- _OBJECTIVES_:
(1) Give the stretch of the passage given that starts with "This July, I" and ends with "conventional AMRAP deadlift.", unchanged.
(2) Could you carry on with the passage given from where it ends?

# START OF PASSAGE GIVEN

I am bulking and it feels dangerous.
This is my second Strongman (NAS) Nationals prep, but this time I feel like a competitor. I have 11 competitions behind me and 2016 Nationals will be my 7th competition this year. I have put a lot of mileage on my wheels in order to feel seasoned by the time I got to my next big competition – mission accomplished.
My preparation for Nationals this time around started with writing a huge list of every area of training that I needed to be paying attention to and tracking and refining. I think about training constantly, but having a visual list seemed like the no-brainer I had been missing before. I felt confident about giving renewed attention to things like cardio and stability and core work, as well as stretching and mobility. But there is one area that I have never felt incredibly confident about: nutrition.
I have practiced intentionally eating well (that’s how I’ll describe choosing to cook vegetables, I guess) for several years, after leaving behind my former diet of bar food and too many cigarettes, and I know that nutrition is crucially important, whether your goals involve body composition or performance. Well, I thought I knew. Truthfully, I never paid a ton of attention to when I was eating, or exactly how much. I was not especially vigilant about getting intra-workout sustenance, or immediate recovery fuel. I am obsessive about my training goals and ambitions, so why was there a giant gaping hole in my Get More Badass Plan?
Locking out the 90 lb Circus Dumbbell at NAS Nationals 2015. Cara competed in the 140-160 Middleweight subdivision. Photo Credit Seth Miller.
“Watching Your Weight”
There’s this thing many women do. Let’s call it perma-dieting. It’s where you have so internalized the idea that you need to be thin that you don’t even intentionally “diet,” you just don’t eat enough, ever. You let yourself indulge from time to time of course, but you feel bad about it, usually. Why? Because most women are TERRIFIED of gaining weight.
To simplify some very complex issues, women start learning at a very young age that thinness is the most important quality a woman can possess. These pressures manifest constantly – friends, family, society, advertising. It is everywhere and it has a lot to do with our ideas of how women are “supposed” to behave.
I do not think people in the strength community often realize that when a woman says to her non-lifter female friend that she is trying to gain weight, she might as well have said she is trying to grow a tail. But a tail would be more acceptable.
Attempting a 385 lb pull at the Plat Plus Kumite Classic, in May 2016.
So I was perma-dieting. I wasn’t consciously restricting calories, I just wasn’t eating like the athlete I want to be. I had convinced myself that somehow, I instinctively “knew” that I was eating the right amount, because I felt relatively satisfied after meals and my stomach wasn’t growling at bedtime. Good enough, right? Not really.
This July, I competed twice, two weeks apart. This means I had maintenance workouts to fill the weeks between competitions. I ate what I normally ate, probably less. The week before my first competition, I cut carbohydrates to drop a little water weight so I could weigh in at under 165lbs. That came right off, and so did a little extra. I weighed in at 158 lbs, and two weeks later I was still sitting around 160-162 lbs, which is light for me. At both competitions, I felt like I underperformed. I still did well on many events, but I couldn’t understand why I struggled to get 300 lb x 5 on a conventional AMRAP deadlift.

# END OF PASSAGE GIVEN
# START OF EXTRACTED DATA

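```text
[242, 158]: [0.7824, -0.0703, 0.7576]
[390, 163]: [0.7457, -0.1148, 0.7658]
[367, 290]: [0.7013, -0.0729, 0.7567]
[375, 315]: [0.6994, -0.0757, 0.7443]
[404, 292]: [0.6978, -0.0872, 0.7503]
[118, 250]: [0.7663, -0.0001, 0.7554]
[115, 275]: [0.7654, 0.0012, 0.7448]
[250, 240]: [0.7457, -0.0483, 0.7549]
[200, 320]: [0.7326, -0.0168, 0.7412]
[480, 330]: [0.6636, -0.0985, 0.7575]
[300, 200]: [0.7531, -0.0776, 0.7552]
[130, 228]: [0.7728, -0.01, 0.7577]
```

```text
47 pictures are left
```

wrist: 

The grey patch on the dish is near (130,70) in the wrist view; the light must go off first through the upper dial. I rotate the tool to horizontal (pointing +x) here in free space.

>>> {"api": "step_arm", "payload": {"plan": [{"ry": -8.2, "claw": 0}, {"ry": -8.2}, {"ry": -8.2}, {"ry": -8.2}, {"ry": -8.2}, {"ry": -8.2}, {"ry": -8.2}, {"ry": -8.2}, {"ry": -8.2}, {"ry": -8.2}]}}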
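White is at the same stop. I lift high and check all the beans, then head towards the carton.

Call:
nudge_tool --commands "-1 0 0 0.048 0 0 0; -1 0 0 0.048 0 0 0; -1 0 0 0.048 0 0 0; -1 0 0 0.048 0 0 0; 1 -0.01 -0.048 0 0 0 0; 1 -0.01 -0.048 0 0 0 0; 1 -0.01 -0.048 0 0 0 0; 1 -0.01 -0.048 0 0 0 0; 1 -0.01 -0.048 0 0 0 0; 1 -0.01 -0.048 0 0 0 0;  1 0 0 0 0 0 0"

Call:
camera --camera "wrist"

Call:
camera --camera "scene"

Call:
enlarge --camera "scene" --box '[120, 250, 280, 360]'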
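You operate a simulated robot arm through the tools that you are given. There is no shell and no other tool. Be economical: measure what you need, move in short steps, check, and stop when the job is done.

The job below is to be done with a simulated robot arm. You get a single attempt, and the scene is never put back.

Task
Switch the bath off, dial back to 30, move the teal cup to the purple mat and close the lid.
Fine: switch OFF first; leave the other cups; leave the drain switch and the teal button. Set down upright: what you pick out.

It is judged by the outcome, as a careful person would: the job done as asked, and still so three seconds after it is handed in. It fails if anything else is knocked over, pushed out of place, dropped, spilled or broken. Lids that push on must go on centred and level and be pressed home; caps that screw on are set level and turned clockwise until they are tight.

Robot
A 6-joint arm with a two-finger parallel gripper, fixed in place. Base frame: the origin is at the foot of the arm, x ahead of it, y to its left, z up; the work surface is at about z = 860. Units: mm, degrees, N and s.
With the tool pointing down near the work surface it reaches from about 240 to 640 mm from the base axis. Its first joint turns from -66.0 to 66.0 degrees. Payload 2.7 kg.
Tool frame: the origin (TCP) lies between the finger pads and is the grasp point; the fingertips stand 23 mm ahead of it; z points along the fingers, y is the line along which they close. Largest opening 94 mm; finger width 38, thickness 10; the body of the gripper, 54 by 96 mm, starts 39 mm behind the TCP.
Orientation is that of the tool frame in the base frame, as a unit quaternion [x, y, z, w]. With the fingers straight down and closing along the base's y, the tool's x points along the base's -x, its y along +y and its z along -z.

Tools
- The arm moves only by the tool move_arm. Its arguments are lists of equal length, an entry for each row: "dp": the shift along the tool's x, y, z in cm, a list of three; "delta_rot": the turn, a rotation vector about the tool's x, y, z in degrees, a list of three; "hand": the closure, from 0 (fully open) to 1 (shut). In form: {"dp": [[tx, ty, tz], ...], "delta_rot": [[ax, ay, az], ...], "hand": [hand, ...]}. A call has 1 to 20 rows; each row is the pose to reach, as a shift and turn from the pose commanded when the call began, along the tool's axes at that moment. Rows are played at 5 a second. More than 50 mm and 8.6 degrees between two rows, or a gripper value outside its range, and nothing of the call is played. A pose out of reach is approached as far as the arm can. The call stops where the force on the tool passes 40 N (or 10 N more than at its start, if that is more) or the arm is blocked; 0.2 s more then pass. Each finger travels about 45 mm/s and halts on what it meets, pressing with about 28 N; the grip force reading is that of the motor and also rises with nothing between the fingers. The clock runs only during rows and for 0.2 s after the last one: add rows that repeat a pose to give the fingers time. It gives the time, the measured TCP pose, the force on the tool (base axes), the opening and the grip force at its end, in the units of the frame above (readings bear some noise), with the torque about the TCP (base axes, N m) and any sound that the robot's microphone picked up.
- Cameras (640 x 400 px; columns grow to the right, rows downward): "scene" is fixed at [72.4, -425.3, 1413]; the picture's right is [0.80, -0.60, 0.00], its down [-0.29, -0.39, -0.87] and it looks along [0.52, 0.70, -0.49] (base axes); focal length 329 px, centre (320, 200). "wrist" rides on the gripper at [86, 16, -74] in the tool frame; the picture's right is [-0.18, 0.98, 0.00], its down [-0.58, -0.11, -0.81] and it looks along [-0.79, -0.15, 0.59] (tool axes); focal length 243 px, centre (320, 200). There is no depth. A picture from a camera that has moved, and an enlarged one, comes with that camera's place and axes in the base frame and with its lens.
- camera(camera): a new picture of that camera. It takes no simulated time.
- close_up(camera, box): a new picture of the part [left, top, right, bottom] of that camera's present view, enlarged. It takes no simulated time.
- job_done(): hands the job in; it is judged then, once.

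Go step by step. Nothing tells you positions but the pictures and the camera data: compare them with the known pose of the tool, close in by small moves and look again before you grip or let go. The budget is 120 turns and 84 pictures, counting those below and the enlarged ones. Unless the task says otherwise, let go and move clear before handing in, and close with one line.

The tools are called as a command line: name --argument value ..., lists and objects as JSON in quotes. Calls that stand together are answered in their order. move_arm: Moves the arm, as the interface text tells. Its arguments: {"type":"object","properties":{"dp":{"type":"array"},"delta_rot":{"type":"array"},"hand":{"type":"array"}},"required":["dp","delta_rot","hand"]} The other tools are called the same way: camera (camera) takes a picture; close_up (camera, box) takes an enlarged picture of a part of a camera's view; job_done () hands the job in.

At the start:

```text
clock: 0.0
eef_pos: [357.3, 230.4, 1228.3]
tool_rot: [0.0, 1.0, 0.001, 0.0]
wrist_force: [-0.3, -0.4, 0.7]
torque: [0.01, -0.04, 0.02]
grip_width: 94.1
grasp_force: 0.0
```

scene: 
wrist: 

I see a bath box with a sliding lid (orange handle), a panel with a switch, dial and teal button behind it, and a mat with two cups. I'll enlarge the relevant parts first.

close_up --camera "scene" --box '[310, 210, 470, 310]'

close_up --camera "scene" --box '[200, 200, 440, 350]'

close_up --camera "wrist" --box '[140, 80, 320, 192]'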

# END OF EXTRACTED DATA

- _SOLVED PROBLEMS_:
(1)
This July, I competed twice, two weeks apart. This means I had maintenance workouts to fill the weeks between competitions. I ate what I normally ate, probably less. The week before my first competition, I cut carbohydrates to drop a little water weight so I could weigh in at under 165lbs. That came right off, and so did a little extra. I weighed in at 158 lbs, and two weeks later I was still sitting around 160-162 lbs, which is light for me. At both competitions, I felt like I underperformed. I still did well on many events, but I couldn’t understand why I struggled to get 300 lb x 5 on a conventional AMRAP deadlift.

(2)
In retrospect, the answer is obvious: I was under-eating. I was averaging probably 2000-2300 kcals a day, which is just not enough for someone trying to get really, really strong. I should have been averaging 2500-2600 kcals or more, but I wasn’t paying attention to how my diet was affecting my goals. It was just a blind spot.
Of course, I liked that I was looking shredded. I liked that I could see my abs. It makes me feel good and helps my business (personal trainer and actor) to look strong, athletic and powerful. But looking ripped doesn’t win Strongman competitions.
So what was the wake up call? I was reading the recent Reddit AMA with strength coach Dan John. In response to a question about bulking and cutting, he said, “The old timers really believed in bulk and cutting. …One thing about the younger group of lifters…they fear losing their abs, so they never really push the big weights and eat a ton. They lose the ability to load enough to get to the next level.”
That sentence kicked the door down on my denial. I had been spinning my wheels on my strength, and while lots of my technique was getting better, I felt like I had no power during training – everything wiped me out and I was stalling. I just had not made the connection to my nutrition, and Dan John’s words felt like a bomb ripping through the bullshit I had been telling myself.
The author in July 2016 around 160 lbs on a pre-competition carb cut, and in September 2016, around 167 lbs.
Eating Around Your Feelings
I had a series of realizations over the course of the first few weeks of trying to gain. The first was that I had not realized how much I had been depriving myself. The first 2 weeks I put away about 3,000kcals a day, and it was like my metabolism had been asleep and was now revving to life. I got hungrier and was waking up leaner. I marveled at the ability to put away two donuts and a pint of Ben and Jerry’s before bed and wake up ripped. It was a trip.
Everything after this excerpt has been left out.